Stated exercise: Output every line exactly as written. Leave out pictures. Put each line that is not blank into a JSON list as a string.

Raw data:
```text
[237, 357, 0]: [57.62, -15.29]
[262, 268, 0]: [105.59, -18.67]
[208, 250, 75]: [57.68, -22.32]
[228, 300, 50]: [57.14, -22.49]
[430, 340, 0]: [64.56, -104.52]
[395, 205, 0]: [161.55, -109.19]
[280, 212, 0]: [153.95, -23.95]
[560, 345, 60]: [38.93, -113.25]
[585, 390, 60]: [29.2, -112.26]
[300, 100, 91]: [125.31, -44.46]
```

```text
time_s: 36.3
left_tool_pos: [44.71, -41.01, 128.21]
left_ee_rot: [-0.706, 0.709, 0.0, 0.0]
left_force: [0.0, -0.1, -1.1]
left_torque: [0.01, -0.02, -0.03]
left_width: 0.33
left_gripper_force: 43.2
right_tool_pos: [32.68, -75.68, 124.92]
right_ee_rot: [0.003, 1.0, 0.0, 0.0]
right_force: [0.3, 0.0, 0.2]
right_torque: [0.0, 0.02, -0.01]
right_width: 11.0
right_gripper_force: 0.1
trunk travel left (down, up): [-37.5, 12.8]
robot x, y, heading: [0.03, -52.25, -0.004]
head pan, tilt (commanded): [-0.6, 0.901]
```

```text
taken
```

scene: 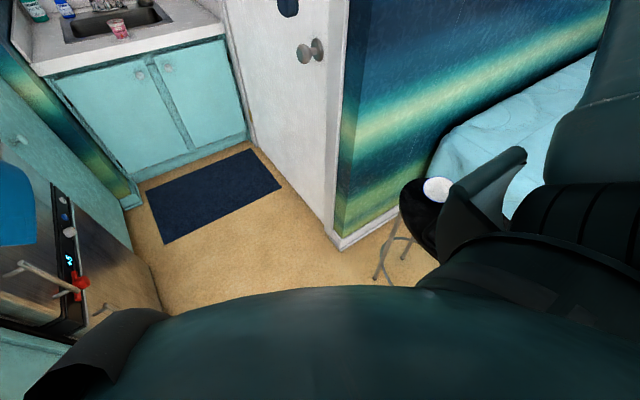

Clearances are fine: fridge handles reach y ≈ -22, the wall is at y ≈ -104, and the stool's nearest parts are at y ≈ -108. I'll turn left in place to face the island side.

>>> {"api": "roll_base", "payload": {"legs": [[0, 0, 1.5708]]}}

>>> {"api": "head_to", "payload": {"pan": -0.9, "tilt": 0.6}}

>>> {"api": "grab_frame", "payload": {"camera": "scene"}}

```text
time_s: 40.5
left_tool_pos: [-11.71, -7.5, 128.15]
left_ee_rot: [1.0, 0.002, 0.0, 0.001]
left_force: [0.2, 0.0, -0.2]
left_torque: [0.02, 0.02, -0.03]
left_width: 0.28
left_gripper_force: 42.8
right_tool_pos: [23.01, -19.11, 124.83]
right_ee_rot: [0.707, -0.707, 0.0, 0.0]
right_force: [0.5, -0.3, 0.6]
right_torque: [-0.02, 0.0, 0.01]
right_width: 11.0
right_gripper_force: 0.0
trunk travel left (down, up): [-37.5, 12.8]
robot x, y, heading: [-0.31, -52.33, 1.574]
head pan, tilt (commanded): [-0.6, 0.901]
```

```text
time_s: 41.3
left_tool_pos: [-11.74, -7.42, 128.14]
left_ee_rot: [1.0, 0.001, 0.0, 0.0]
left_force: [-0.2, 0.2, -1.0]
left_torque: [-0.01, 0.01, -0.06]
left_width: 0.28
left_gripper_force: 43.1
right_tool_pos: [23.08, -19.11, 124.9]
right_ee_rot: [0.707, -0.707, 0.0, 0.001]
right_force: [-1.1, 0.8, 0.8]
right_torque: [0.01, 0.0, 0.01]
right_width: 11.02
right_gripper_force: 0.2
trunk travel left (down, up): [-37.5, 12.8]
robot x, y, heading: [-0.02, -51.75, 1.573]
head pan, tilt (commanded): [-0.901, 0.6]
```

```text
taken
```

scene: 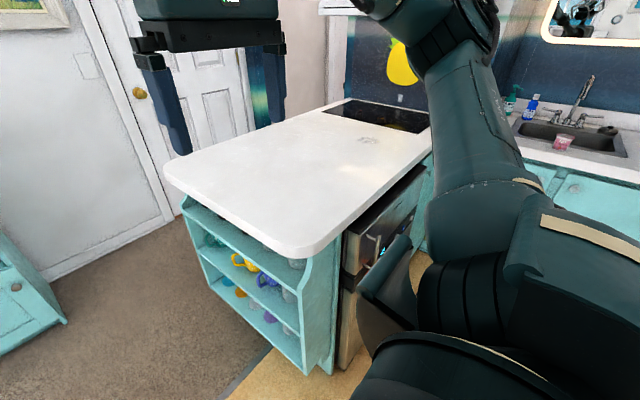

The result:
[
  "```text",
  "[237, 357, 0]: [57.62, -15.29]",
  "[262, 268, 0]: [105.59, -18.67]",
  "[208, 250, 75]: [57.68, -22.32]",
  "[228, 300, 50]: [57.14, -22.49]",
  "[430, 340, 0]: [64.56, -104.52]",
  "[395, 205, 0]: [161.55, -109.19]",
  "[280, 212, 0]: [153.95, -23.95]",
  "[560, 345, 60]: [38.93, -113.25]",
  "[585, 390, 60]: [29.2, -112.26]",
  "[300, 100, 91]: [125.31, -44.46]",
  "```",
  "```text",
  "time_s: 36.3",
  "left_tool_pos: [44.71, -41.01, 128.21]",
  "left_ee_rot: [-0.706, 0.709, 0.0, 0.0]",
  "left_force: [0.0, -0.1, -1.1]",
  "left_torque: [0.01, -0.02, -0.03]",
  "left_width: 0.33",
  "left_gripper_force: 43.2",
  "right_tool_pos: [32.68, -75.68, 124.92]",
  "right_ee_rot: [0.003, 1.0, 0.0, 0.0]",
  "right_force: [0.3, 0.0, 0.2]",
  "right_torque: [0.0, 0.02, -0.01]",
  "right_width: 11.0",
  "right_gripper_force: 0.1",
  "trunk travel left (down, up): [-37.5, 12.8]",
  "robot x, y, heading: [0.03, -52.25, -0.004]",
  "head pan, tilt (commanded): [-0.6, 0.901]",
  "```",
  "```text",
  "taken",
  "```",
  "scene: ",
  "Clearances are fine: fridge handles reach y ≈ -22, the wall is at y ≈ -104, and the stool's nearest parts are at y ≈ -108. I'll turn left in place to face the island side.",
  ">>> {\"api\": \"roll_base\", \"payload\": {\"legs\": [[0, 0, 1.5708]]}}",
  ">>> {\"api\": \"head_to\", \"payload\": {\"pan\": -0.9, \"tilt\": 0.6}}",
  ">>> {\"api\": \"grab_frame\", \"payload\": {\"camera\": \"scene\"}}",
  "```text",
  "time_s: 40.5",
  "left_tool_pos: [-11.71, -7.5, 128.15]",
  "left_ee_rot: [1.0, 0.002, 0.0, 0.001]",
  "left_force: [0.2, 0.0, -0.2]",
  "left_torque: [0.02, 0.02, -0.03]",
  "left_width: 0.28",
  "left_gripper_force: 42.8",
  "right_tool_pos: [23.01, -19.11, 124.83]",
  "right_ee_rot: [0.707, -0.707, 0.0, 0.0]",
  "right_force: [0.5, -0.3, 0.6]",
  "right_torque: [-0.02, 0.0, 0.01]",
  "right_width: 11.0",
  "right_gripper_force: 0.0",
  "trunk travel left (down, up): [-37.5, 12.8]",
  "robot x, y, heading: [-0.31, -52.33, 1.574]",
  "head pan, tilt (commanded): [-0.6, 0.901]",
  "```",
  "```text",
  "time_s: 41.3",
  "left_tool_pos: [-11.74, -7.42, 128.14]",
  "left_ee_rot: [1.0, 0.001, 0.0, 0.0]",
  "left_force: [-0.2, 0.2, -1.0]",
  "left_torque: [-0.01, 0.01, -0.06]",
  "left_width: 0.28",
  "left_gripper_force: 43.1",
  "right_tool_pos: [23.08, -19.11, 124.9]",
  "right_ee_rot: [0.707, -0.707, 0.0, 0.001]",
  "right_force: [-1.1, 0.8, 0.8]",
  "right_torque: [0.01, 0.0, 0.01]",
  "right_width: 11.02",
  "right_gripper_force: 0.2",
  "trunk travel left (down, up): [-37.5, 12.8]",
  "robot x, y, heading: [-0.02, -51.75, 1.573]",
  "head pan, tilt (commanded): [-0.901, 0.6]",
  "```",
  "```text",
  "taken",
  "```",
  "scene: "
]